The attacks, Memarsadeghi said, originated from inside Iran but also in countries such as Dubai and China. They first occurred once a month, then escalated to once a week, before finally spiking to several times a day. “They started to get very serious about us when we started to have real traction on the ground,” she said, citing the organization’s popular Facebook page, which is liked by over 400,000 users and plays host to an active daily conversation on Iranian politics and culture.
Tavaana joined Project Shield more than a year ago; after signing up, Memarsadeghi said, it never had another problem with DDoS attacks. For her, the protection went far beyond the obvious benefits of keeping the site online.

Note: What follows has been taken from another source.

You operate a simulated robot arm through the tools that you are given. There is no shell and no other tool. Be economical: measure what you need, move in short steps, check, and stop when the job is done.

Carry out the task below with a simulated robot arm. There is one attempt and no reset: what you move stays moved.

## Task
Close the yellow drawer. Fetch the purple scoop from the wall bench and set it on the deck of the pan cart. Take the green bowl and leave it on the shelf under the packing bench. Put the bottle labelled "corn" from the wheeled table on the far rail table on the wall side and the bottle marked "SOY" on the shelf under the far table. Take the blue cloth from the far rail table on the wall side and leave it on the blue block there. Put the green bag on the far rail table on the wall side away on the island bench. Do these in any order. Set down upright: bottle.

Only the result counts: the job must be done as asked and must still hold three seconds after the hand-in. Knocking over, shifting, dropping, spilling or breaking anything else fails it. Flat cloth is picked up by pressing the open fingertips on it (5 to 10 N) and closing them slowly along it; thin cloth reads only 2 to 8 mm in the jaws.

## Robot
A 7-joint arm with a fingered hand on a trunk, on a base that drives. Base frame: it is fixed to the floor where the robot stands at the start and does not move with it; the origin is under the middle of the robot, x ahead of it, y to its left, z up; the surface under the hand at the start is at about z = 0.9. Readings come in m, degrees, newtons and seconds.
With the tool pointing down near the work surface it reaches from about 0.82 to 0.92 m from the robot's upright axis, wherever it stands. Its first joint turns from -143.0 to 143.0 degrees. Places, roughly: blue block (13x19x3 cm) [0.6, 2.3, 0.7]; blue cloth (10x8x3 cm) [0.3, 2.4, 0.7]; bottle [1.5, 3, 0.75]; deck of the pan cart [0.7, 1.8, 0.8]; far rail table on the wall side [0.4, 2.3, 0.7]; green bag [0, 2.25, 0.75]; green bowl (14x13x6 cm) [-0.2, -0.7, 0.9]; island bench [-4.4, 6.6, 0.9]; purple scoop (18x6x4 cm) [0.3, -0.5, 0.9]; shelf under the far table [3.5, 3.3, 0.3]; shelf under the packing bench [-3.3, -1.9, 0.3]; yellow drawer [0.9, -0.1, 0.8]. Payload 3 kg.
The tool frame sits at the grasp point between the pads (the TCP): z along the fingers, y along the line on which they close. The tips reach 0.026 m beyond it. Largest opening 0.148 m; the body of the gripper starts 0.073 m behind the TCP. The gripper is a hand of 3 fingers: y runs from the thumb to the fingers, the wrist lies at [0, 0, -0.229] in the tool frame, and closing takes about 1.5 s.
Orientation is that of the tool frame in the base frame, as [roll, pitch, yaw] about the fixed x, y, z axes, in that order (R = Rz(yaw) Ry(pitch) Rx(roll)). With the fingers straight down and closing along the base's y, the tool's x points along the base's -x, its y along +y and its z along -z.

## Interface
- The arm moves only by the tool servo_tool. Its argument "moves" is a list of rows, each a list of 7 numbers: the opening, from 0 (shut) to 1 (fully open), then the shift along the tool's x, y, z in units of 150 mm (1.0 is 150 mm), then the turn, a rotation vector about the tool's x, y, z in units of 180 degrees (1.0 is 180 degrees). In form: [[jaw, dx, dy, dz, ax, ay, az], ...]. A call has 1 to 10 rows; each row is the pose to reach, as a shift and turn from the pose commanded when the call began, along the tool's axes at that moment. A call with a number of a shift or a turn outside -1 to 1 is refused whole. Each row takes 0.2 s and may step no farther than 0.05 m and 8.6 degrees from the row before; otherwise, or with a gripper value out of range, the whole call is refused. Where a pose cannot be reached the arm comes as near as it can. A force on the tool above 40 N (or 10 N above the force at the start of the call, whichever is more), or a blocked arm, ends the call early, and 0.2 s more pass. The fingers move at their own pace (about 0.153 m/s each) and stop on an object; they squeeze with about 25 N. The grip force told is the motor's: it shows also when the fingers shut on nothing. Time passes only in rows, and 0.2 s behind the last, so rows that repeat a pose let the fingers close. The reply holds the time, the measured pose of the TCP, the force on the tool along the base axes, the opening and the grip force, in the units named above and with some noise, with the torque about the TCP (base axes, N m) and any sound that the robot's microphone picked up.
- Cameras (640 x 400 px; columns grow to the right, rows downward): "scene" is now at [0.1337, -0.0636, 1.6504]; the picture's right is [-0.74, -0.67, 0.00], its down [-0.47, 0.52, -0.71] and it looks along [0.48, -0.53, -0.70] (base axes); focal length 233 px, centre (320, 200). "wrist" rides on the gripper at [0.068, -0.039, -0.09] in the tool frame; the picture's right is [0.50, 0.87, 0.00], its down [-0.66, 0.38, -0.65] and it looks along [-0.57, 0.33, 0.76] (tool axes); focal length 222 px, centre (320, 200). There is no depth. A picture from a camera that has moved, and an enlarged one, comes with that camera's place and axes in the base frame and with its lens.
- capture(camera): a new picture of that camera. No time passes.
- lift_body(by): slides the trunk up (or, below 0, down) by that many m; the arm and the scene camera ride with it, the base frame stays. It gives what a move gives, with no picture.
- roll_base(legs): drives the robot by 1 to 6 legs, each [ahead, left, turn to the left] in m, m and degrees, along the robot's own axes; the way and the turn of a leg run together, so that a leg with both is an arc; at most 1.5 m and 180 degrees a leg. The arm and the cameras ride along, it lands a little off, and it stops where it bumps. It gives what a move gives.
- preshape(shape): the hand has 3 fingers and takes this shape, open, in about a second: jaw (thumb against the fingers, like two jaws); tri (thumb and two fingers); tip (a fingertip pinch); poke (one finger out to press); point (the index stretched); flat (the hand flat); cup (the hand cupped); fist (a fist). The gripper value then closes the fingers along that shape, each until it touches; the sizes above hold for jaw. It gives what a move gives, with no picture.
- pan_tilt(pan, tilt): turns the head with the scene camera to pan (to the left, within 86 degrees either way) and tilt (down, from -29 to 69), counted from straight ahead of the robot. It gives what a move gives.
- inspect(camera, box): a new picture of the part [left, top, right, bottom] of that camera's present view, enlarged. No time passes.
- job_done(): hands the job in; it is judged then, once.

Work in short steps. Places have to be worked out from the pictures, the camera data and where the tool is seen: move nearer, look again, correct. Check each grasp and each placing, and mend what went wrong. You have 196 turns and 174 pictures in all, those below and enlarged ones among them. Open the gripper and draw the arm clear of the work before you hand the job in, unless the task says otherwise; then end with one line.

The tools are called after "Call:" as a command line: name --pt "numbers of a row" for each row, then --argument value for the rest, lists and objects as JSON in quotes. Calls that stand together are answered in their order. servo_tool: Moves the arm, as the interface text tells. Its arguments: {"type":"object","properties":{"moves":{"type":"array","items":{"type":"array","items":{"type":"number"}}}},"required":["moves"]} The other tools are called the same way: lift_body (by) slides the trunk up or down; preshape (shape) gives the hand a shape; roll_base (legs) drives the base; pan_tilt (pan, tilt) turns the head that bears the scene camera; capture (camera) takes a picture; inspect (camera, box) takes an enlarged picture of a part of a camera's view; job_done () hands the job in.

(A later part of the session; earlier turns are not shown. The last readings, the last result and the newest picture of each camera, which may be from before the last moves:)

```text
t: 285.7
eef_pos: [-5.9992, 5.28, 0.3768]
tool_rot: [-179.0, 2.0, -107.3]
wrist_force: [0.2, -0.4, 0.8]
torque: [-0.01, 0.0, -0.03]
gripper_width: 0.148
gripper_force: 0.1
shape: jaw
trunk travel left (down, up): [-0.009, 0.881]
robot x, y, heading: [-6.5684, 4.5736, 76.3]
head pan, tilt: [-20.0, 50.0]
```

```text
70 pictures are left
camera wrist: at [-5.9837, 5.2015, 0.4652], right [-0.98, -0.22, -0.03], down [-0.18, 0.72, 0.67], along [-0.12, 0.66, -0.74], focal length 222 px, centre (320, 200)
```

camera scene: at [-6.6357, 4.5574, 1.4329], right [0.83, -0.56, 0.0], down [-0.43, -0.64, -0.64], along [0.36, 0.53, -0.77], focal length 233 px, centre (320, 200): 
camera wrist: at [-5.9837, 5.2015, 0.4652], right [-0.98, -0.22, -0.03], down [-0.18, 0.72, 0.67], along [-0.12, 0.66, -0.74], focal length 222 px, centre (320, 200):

“It was just a huge amount of moral solidarity for us; it really gave us a boost,” she said. “It was great to be able to say to our users and the Iranian public at large … that we are protected by Google — and we had to get protection from Google because the Iranian government didn’t want us to exist.”
But even as Google Ideas and other initiatives move to combat DDoS attacks, their enemies are also adapting. Memarsadeghi said that anonymous “troublemakers” had begun showing up in Tavaana’s e-classrooms, with the goal of undermining the lessons. Google Idea’s CJ Adams, meanwhile, explained how Project Shield thwarted the attackers of a major Ukrainian newspaper from bringing down the site — so their adversary created a website that was identical to the newspaper and published fake news there, in an attempt to destroy the credibility of their rival.
“It’s always a cat and mouse game,” Adams said. And the war, as they say, continues.